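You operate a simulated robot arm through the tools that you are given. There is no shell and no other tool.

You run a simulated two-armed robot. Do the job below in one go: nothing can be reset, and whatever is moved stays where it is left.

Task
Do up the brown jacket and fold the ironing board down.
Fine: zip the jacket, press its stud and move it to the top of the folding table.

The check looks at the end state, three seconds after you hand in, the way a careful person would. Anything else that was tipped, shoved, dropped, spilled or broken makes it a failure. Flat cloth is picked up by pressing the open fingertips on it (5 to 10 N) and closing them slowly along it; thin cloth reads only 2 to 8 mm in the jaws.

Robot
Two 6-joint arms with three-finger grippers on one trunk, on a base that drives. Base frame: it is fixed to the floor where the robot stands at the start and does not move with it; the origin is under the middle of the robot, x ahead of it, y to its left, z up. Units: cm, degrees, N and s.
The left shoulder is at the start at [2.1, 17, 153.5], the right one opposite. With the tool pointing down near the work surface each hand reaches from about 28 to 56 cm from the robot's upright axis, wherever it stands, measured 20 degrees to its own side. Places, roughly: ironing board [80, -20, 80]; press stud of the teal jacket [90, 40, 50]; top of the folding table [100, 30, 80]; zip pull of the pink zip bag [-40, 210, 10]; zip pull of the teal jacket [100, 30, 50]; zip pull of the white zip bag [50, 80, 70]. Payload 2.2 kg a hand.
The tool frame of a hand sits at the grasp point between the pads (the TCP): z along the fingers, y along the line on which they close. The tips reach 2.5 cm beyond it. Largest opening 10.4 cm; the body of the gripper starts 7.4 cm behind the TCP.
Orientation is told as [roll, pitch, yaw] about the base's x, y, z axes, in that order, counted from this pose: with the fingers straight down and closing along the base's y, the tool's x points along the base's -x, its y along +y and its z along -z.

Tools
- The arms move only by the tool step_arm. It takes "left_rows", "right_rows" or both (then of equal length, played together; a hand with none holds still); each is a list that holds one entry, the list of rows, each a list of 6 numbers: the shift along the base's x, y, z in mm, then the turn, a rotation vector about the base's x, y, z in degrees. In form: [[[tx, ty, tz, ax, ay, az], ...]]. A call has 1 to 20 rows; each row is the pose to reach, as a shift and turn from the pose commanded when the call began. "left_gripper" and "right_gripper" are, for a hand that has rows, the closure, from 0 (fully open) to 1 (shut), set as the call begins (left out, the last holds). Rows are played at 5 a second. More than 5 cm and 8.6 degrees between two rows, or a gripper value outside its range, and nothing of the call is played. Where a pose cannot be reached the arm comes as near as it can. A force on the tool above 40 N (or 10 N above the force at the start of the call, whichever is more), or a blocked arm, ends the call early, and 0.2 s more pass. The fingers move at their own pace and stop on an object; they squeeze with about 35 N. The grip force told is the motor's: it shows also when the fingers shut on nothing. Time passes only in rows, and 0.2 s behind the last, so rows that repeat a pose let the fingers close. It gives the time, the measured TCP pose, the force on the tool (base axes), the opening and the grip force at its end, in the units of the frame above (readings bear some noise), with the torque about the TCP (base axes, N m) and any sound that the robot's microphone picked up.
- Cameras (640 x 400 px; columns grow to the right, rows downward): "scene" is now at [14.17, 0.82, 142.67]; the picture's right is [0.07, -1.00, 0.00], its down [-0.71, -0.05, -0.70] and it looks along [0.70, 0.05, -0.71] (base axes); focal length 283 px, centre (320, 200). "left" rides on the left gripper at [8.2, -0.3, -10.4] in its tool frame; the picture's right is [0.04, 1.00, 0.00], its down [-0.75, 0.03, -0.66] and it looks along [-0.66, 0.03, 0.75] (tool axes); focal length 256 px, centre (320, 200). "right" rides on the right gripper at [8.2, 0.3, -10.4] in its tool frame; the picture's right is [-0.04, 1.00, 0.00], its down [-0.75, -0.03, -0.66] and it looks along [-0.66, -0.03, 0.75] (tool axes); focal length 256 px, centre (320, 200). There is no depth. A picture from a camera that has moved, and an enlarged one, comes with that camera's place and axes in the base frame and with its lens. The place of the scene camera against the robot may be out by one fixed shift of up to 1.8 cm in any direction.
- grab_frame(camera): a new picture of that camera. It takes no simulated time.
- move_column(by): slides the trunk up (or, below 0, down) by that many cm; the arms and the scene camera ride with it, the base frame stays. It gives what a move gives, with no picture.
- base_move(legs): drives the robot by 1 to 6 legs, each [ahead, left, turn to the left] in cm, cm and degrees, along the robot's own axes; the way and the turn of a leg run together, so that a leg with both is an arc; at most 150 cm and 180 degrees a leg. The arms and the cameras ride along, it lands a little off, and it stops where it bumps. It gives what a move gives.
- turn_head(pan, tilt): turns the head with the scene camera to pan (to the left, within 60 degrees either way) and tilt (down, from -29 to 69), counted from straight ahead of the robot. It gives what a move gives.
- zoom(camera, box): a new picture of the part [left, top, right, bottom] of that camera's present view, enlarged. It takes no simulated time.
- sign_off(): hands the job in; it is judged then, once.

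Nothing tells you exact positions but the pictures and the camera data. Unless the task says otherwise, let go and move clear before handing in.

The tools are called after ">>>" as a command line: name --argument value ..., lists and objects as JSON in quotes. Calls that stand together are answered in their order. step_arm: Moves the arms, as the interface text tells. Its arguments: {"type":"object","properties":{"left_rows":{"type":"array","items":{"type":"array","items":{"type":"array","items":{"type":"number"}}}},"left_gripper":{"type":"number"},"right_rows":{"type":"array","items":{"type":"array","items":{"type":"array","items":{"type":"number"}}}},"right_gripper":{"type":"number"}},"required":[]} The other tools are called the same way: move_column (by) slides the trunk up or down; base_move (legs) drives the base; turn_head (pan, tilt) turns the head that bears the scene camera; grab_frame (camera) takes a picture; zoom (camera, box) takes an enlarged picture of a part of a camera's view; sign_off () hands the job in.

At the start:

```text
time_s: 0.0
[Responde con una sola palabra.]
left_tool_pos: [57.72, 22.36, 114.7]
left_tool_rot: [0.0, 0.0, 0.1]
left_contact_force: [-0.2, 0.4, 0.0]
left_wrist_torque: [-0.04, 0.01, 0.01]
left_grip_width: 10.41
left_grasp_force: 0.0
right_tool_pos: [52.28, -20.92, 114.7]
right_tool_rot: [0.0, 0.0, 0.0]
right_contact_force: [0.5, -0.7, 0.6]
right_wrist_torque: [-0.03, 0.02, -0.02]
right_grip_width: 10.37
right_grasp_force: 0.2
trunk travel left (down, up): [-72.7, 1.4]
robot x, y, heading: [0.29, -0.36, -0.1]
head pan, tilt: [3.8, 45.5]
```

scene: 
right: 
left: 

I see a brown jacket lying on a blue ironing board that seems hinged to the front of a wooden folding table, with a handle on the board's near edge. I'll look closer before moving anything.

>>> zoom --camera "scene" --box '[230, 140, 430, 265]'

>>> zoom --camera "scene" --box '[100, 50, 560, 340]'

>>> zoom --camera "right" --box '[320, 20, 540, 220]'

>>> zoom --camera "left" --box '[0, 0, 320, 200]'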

SHORT EXERCISE ▸ Show every line above in which the word "counted" occurs.

FINISHED ANSWER ▸
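Orientation is told as [roll, pitch, yaw] about the base's x, y, z axes, in that order, counted from this pose: with the fingers straight down and closing along the base's y, the tool's x points along the base's -x, its y along +y and its z along -z.
- turn_head(pan, tilt): turns the head with the scene camera to pan (to the left, within 60 degrees either way) and tilt (down, from -29 to 69), counted from straight ahead of the robot. It gives what a move gives.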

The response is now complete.